# Selected excerpt
Begin
The Office québécois de la langue française (OQLF) or Quebec Language Board is a governing body that regulates and enforces the province's French langauge charter, the famous and sometimes controversial Bill 101.
TL;DR Citizens and officials of the town of Lachute are upset at the The Office québécois de la langue française after it recently demaded that a local hospital remove English from their signage.
According to a report by Global News, some controversy is brewing after the Quebec French Language board demaded that a Quebec hospital located northwest of Montreal remove English from their signage.
The community responded in anger. They believe that the French Language board is needlessly causing trouble in a Quebec community that claims to have a found peaceful balance between the language groups and their needs.
The mayor of a nearby town even stated that the rest of Quebec could learn from this region.
What does the actual law say about this?
Well, according to Bill 101, signage must be in French only unless the majority of a facility’s users speak another language, or if health and safety considerations require the use of another language.
Approximately 15% of the population of the area is considered anglophone. That isn't necesarily a "majority" but many local authorities agree that the French Language Board is overstepping its authority, especially considering a hospital is a place for emergency services and "health and safety" considerations should apply.
That said, town officials are hoping that the provincial government will intervene.
Meanwhile, the debate is raging on social media.
End
# Exercise set
(a) Copy the whole selected excerpt, the one that starts with "The Office québécois de la langue française (OQLF)".
(b) Set down, please, exactly the lines below that run from the line with "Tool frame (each" to the line with "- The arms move", both lines included.

# Source excerpt
Begin
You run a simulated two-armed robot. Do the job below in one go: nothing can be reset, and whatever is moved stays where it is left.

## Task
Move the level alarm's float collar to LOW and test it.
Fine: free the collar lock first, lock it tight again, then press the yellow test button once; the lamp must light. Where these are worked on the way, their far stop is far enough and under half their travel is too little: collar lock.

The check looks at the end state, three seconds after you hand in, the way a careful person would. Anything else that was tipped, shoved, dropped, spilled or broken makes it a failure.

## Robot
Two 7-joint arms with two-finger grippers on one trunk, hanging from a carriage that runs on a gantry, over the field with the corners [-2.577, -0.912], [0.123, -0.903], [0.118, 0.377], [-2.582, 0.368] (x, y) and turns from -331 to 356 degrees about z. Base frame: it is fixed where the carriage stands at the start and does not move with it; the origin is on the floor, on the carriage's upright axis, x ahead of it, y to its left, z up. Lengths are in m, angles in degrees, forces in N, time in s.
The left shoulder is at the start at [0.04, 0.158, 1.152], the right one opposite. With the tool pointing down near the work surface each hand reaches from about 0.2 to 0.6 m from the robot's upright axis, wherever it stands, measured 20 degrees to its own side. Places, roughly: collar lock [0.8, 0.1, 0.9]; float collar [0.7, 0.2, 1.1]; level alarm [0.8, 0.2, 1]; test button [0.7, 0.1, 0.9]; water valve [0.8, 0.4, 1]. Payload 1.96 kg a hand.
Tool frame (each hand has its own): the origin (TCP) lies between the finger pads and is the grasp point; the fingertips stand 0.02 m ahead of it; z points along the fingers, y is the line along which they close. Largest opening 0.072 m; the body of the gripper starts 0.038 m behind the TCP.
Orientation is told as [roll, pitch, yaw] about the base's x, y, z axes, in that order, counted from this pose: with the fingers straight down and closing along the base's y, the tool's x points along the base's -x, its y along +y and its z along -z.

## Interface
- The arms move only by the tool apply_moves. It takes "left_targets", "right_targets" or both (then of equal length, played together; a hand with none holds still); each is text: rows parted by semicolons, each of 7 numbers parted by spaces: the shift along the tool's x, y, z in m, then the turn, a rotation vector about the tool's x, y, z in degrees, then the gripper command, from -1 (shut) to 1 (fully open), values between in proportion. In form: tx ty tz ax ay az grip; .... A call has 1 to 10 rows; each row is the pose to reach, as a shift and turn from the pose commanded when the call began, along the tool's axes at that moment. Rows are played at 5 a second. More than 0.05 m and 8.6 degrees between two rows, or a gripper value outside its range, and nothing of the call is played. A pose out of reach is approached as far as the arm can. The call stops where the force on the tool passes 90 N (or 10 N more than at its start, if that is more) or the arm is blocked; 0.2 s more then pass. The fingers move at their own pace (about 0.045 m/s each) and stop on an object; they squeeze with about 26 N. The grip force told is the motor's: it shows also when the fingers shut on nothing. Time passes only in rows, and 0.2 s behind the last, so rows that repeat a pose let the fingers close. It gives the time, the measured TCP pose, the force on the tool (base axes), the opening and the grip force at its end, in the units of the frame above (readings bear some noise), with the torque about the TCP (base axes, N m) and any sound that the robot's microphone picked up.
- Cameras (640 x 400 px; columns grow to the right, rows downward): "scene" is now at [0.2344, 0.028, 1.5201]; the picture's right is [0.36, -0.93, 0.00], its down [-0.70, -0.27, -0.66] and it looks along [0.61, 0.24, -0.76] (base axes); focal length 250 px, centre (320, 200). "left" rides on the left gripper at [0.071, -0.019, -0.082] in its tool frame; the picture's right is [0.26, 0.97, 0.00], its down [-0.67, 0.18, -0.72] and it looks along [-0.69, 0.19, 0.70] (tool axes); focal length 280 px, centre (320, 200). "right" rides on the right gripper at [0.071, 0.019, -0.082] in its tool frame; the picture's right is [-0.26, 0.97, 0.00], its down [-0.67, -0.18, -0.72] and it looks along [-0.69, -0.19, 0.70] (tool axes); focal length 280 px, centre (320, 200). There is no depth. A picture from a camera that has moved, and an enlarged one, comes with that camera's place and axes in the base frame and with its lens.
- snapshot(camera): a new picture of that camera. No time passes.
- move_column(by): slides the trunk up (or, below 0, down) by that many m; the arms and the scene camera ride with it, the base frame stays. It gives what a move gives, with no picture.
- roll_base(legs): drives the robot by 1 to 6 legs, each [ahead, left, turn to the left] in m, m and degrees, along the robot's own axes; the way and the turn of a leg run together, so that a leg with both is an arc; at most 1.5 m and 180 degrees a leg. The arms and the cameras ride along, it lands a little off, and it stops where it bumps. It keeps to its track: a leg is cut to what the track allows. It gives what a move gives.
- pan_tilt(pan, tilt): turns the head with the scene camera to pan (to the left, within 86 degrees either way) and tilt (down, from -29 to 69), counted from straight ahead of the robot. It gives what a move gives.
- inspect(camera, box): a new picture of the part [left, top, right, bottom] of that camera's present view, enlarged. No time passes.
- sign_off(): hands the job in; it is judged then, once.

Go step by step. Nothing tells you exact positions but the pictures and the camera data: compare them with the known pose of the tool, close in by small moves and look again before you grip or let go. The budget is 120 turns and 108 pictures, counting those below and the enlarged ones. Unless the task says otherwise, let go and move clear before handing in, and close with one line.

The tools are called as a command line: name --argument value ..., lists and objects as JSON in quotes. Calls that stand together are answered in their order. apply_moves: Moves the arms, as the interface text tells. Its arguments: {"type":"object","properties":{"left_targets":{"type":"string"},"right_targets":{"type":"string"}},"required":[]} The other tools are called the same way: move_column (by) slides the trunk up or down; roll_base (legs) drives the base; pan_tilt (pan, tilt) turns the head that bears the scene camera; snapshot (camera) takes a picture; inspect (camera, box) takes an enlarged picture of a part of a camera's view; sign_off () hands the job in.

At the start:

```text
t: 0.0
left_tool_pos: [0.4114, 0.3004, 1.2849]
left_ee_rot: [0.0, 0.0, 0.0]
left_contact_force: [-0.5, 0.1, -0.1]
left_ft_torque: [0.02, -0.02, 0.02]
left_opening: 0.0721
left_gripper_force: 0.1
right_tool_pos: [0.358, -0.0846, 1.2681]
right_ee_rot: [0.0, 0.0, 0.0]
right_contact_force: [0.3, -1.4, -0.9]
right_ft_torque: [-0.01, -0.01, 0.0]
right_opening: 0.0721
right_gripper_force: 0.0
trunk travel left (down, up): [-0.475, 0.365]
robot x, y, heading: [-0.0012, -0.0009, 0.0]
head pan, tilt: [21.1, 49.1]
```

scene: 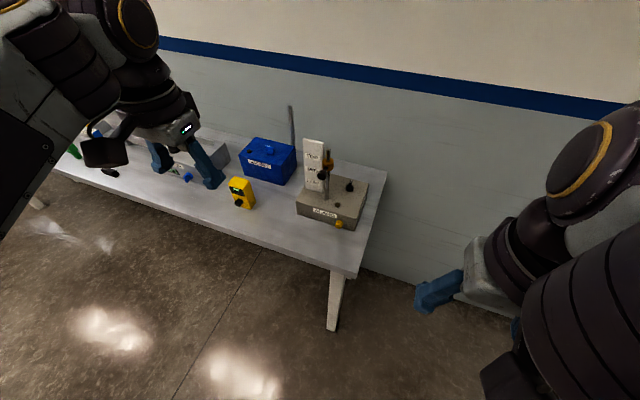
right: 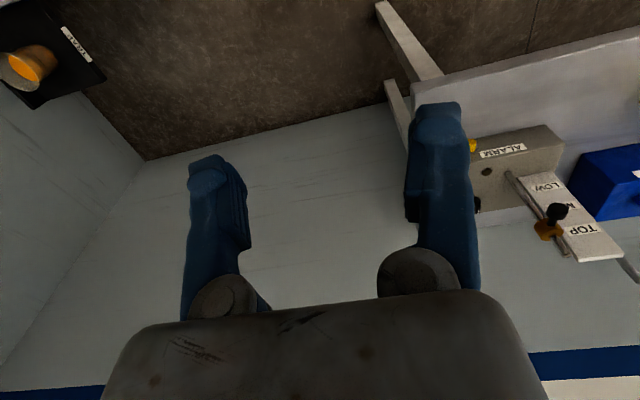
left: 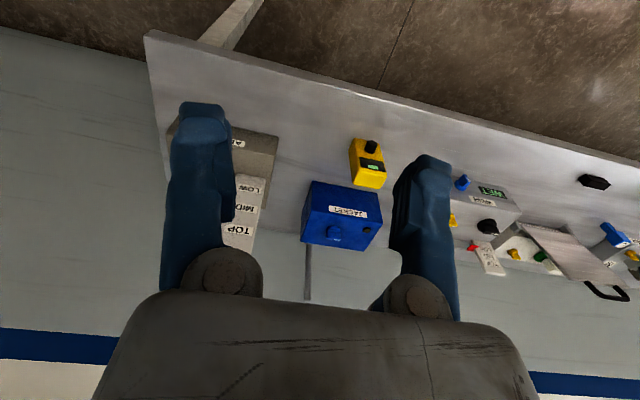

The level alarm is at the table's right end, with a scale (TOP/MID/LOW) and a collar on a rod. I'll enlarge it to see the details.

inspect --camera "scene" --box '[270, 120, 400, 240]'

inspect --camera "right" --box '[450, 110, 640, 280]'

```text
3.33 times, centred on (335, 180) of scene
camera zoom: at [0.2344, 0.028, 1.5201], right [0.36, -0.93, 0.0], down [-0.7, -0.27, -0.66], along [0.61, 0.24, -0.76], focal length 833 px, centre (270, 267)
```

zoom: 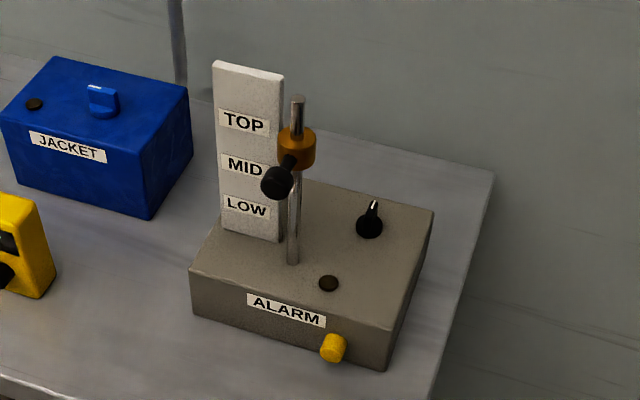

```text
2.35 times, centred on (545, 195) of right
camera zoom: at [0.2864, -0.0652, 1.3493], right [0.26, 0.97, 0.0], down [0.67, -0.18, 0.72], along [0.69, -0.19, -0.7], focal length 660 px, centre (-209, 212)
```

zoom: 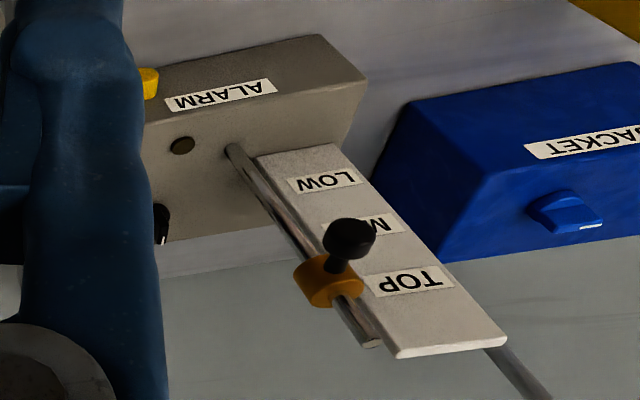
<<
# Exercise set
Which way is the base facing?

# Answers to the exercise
End
# Answers to the exercise
(a)
The Office québécois de la langue française (OQLF) or Quebec Language Board is a governing body that regulates and enforces the province's French langauge charter, the famous and sometimes controversial Bill 101.
TL;DR Citizens and officials of the town of Lachute are upset at the The Office québécois de la langue française after it recently demaded that a local hospital remove English from their signage.
According to a report by Global News, some controversy is brewing after the Quebec French Language board demaded that a Quebec hospital located northwest of Montreal remove English from their signage.
The community responded in anger. They believe that the French Language board is needlessly causing trouble in a Quebec community that claims to have a found peaceful balance between the language groups and their needs.
The mayor of a nearby town even stated that the rest of Quebec could learn from this region.
What does the actual law say about this?
Well, according to Bill 101, signage must be in French only unless the majority of a facility’s users speak another language, or if health and safety considerations require the use of another language.
Approximately 15% of the population of the area is considered anglophone. That isn't necesarily a "majority" but many local authorities agree that the French Language Board is overstepping its authority, especially considering a hospital is a place for emergency services and "health and safety" considerations should apply.
That said, town officials are hoping that the provincial government will intervene.
Meanwhile, the debate is raging on social media.

(b)
Tool frame (each hand has its own): the origin (TCP) lies between the finger pads and is the grasp point; the fingertips stand 0.02 m ahead of it; z points along the fingers, y is the line along which they close. Largest opening 0.072 m; the body of the gripper starts 0.038 m behind the TCP.
Orientation is told as [roll, pitch, yaw] about the base's x, y, z axes, in that order, counted from this pose: with the fingers straight down and closing along the base's y, the tool's x points along the base's -x, its y along +y and its z along -z.

## Interface
- The arms move only by the tool apply_moves. It takes "left_targets", "right_targets" or both (then of equal length, played together; a hand with none holds still); each is text: rows parted by semicolons, each of 7 numbers parted by spaces: the shift along the tool's x, y, z in m, then the turn, a rotation vector about the tool's x, y, z in degrees, then the gripper command, from -1 (shut) to 1 (fully open), values between in proportion. In form: tx ty tz ax ay az grip; .... A call has 1 to 10 rows; each row is the pose to reach, as a shift and turn from the pose commanded when the call began, along the tool's axes at that moment. Rows are played at 5 a second. More than 0.05 m and 8.6 degrees between two rows, or a gripper value outside its range, and nothing of the call is played. A pose out of reach is approached as far as the arm can. The call stops where the force on the tool passes 90 N (or 10 N more than at its start, if that is more) or the arm is blocked; 0.2 s more then pass. The fingers move at their own pace (about 0.045 m/s each) and stop on an object; they squeeze with about 26 N. The grip force told is the motor's: it shows also when the fingers shut on nothing. Time passes only in rows, and 0.2 s behind the last, so rows that repeat a pose let the fingers close. It gives the time, the measured TCP pose, the force on the tool (base axes), the opening and the grip force at its end, in the units of the frame above (readings bear some noise), with the torque about the TCP (base axes, N m) and any sound that the robot's microphone picked up.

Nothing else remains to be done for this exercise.